— BEGIN SUPPLIED DATA —

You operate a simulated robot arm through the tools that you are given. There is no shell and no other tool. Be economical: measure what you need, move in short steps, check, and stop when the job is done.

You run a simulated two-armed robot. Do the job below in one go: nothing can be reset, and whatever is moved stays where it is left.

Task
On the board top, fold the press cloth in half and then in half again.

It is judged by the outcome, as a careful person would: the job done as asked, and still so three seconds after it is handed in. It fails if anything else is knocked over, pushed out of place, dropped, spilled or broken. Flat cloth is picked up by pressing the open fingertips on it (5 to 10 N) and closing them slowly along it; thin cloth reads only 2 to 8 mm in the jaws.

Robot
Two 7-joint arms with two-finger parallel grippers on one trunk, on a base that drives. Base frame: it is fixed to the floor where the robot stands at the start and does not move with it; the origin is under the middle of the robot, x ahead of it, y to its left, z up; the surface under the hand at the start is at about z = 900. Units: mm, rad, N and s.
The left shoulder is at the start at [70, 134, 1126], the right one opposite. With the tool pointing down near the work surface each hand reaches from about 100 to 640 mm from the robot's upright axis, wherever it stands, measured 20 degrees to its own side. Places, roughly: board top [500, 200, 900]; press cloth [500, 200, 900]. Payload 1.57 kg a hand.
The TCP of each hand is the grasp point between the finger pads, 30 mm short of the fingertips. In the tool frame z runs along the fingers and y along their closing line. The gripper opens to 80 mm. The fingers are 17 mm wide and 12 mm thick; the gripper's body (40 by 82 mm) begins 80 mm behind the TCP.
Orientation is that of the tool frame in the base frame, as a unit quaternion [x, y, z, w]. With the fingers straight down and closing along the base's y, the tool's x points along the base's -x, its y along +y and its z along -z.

— END SUPPLIED DATA —

**TASK PROMPT**
Repeat exactly, and only, the lines from the one containing "The TCP of each" through the end of the material. Return a JSON list in which every string is one line; blank lines are skipped.

**THE COMPLETED TASK**
[
  "The TCP of each hand is the grasp point between the finger pads, 30 mm short of the fingertips. In the tool frame z runs along the fingers and y along their closing line. The gripper opens to 80 mm. The fingers are 17 mm wide and 12 mm thick; the gripper's body (40 by 82 mm) begins 80 mm behind the TCP.",
  "Orientation is that of the tool frame in the base frame, as a unit quaternion [x, y, z, w]. With the fingers straight down and closing along the base's y, the tool's x points along the base's -x, its y along +y and its z along -z."
]